Thursday, September 3, 2015

When Peach Day was held in Farmington


PEACH Days is Brigham City’s premier annual celebration and dates back to 1904. This year’s celebration is set for Sept. 9-12. However, strangely, the event hasn’t always been held in Brigham City.
“Annual Peach Day to be held at Lagoon Sept. 12th” was an Aug. 24, 1923 headline in the Standard-Examiner.
So, the 19th annual Peach Day was actually held in Farmington that year, some 43 miles away from Brigham City.
Why was the event held at Lagoon?
The story stated that the State Board of Health wanted to call off Peach Day entirely in 1923 for health reasons.

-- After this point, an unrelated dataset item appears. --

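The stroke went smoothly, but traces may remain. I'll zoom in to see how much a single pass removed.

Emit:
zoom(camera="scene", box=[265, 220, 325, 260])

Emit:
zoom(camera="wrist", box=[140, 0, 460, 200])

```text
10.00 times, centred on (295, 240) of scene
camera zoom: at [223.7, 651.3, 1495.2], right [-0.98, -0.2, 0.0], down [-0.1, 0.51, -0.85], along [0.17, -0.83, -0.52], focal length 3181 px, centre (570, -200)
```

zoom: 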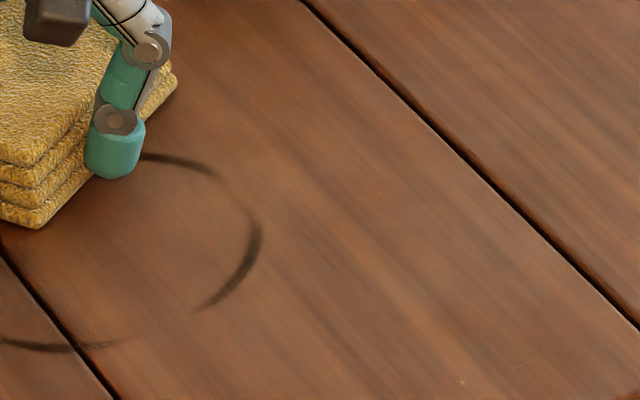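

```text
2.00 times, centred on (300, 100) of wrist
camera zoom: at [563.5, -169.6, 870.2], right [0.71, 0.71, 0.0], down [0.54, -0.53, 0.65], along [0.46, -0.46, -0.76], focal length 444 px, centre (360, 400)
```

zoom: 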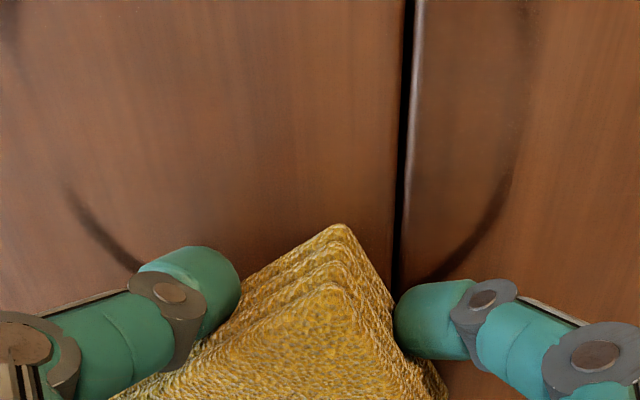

There was a lot of sickness in the town.
“While the health condition is rapidly improving in Brigham, the drinking water made pure and the sanitary conditions of the city brought to an almost perfect condition, it is possible that the visitors may be somewhat endangered by coming in contact with sickness in visiting with relatives here, at their homes,” the story stated.
“So rather than bring thousands of people here, it was decided to take Peach Day to where there is no contagion, and where the mingling of thousands of people together can have no serious results,” the story continued.
Peaches were shipped by rail, in a refrigerator car, from Brigham City to Lagoon. The railroad also featured special rates for passengers.
Peach Day returned to Brigham City the following year, in 1924 and every year thereafter, later expanding to a multiple day event.
More historical tidbits:
--‘”Crazy people shipped from Farmington: Sheriff Abbott takes peculiar methods to rid Davis County of unwelcome citizens,” was an April 4, 1902 Standard headline.
According to the story, the Farmington Sheriff had put a mentally unstable family on a train to Ogden.
“As a result of his misdirected efforts, Ogden City is burdened with a man and wife, both demented, and their three children,” the story stated.
Police Chief Browning of Ogden initially refused to have anything to do with the family. So, the railroad conductors took the family from the depot and left them at the corner of Lincoln and 25th Street. The mother soon became violent several times in the area and her actions attracted a crowd. Finally, a few hours later the two police leaders communicated and found a solution to what to do with the family, through the story doesn’t mention what that was.
-“Wolves attack sheep and driven off only after two men use their rifles” was a Feb. 14, 1918 Standard headline.
A marauding band of wolves in the area just north of South Fork Canyon, east of Huntsville, produced heavy losses of sheep in the area that winter.
John Coffin and Louis Allen of Huntsville had to shoot several wolves and move in on the rest, before they were driven away. The men said the pack showed little fear of them. The bounty for Utah wolves in 1918 was $50.
The story stated this was the first time the northern part of Utah had suffered a wolf problem recently. Most of the recent wolf problem had been centered in southern Utah.
-A huge cloudburst on Aug. 6, 1912 in Bair Canyon, east of Fruit Heights, cut a 20-foot-deep gorge in sections of the canyon.